Provide the original wording of the text block from "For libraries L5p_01" as far as "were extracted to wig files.".

— Start Dataset content —

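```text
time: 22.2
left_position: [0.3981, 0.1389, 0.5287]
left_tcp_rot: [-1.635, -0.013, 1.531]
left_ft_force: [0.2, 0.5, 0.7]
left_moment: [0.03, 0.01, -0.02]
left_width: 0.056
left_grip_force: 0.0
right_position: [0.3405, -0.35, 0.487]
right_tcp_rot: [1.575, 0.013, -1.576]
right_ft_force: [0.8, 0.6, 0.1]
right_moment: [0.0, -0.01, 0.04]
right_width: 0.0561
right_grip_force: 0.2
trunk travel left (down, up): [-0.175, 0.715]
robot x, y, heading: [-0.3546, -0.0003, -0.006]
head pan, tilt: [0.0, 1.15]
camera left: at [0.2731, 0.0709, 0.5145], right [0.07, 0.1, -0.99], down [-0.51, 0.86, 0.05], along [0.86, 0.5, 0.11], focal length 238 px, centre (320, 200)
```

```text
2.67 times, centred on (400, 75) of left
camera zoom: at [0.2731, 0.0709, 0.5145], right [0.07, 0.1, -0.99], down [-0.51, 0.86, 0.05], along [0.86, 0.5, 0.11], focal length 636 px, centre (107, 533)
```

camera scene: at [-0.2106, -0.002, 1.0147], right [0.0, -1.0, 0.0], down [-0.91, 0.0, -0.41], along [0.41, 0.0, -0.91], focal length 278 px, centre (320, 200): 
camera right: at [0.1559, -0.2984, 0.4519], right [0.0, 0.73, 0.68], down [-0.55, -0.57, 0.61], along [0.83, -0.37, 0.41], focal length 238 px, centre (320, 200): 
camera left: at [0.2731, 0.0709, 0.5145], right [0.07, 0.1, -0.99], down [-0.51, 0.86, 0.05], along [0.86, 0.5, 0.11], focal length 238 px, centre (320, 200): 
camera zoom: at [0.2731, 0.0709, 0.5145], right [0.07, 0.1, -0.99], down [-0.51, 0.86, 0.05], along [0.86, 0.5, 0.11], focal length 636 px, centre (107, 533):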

— End Dataset content —
— Start Text block —

For analysis of the xrn1∆ mutant compared with the upf1∆ mutant, since the absence of Xrn1 leads to the accumulation of decapped RNAs (Hsu and Stevens, 1993), we had to modify the protocol used for library preparation. Instead of the CIP/TAP treatment before ligation with the biotinylated oligonucleotide 3118, RNA was fragmented with ZnCl2 and subsequently phosphorylated with T4 polynucleotide kinase (Thermo scientific). The subsequent steps of library preparation were identical to the ones described above for the 5′-end. Moreover, since the absence of Xrn1 affects the overall mRNA content (Sun et al., 2013), an aliquot of a S. pombe culture was added to the cell pellet before RNA extraction for library preparation to provide an independent internal control for normalization.

Data analyses

Illumina reads treatments

Duplicated reads, identified using the random sequence tags within the ligated oligonucleotides (oligonucleotides 3041 and 3118 in Table 3) were first filtered out. Then reads corresponding to the 5′-ends of cDNA fragments were extracted using the tag present in the added oligonucleotide (see Table 3) for all the unique reads. After removal of the tag, the resulting reads were mapped using bowtie (version 2.2.3 with the following parameters: –N 1 –p 1 ––no-unal –D 15 –R 2 –L 22 –I S,1,1.15) and a compilation of S. cerevisiae genome (S288C reference sequence, Release 64 obtained from the Saccharomyces Genome Database (SGD) [http://www.yeastgenome.org/]) and S. pombe genome (ASM294 reference sequence, v2.19 obtained from PomBase [http://www.pombase.org/]) as reference genomes.

Mapped reads processing

For libraries L5p_01 to L5p_10 (see Table 1) used for TSS sequencing, the 5′-end positions of the resulting mapped reads were used as TSS positions and extracted to wig files. For samples of the libraries LT_01 and LT_02, used for RNAseq, reads corresponding to the whole transcripts and full read coverage were extracted to wig files.

Peak calling

Libraries L5p_01 to L5p_03 and L5p_04 to L5p_06 were regrouped into clusters (TSSCs) using the peak calling method described in Neil et al. (2009). Parameters were optimized by maximizing the number of ORFs assigned to only one TSSC while minimizing the number of ORFs not assigned to any TSSC. As parameters, we finally chose a threshold of four reads in at least one of the samples used for the clustering and a maximum distance between two consecutive TSSs within a cluster of 50 nucleotides. For library L5p_01 to L5p_03, TSSCs were generated with the code TSSC_upf1_rrp6 (Supplementary file 1). For library L5p_04 to L5p_06, TSSCs were generated with the code TSSC_upf1_set2 (Supplementary file 3).

Differential expression

TSSCs and transcript differential expression were calculated using DESeq2 (Love et al., 2014) within the SARTools pipeline (https://github.com/PF2-pasteur-fr/SARTools). For TSSCs, the mean TSS read counts in the region 50 to 10 nucleotides upstream of the ATG of each non-dubious ORF were used as an internal standard for size factor determination. For transcripts, the S. pombe transcripts read counts were used as the internal standard for size factor determination.

— End Text block —

#### Exercise output:
For libraries L5p_01 to L5p_10 (see Table 1) used for TSS sequencing, the 5′-end positions of the resulting mapped reads were used as TSS positions and extracted to wig files. For samples of the libraries LT_01 and LT_02, used for RNAseq, reads corresponding to the whole transcripts and full read coverage were extracted to wig files.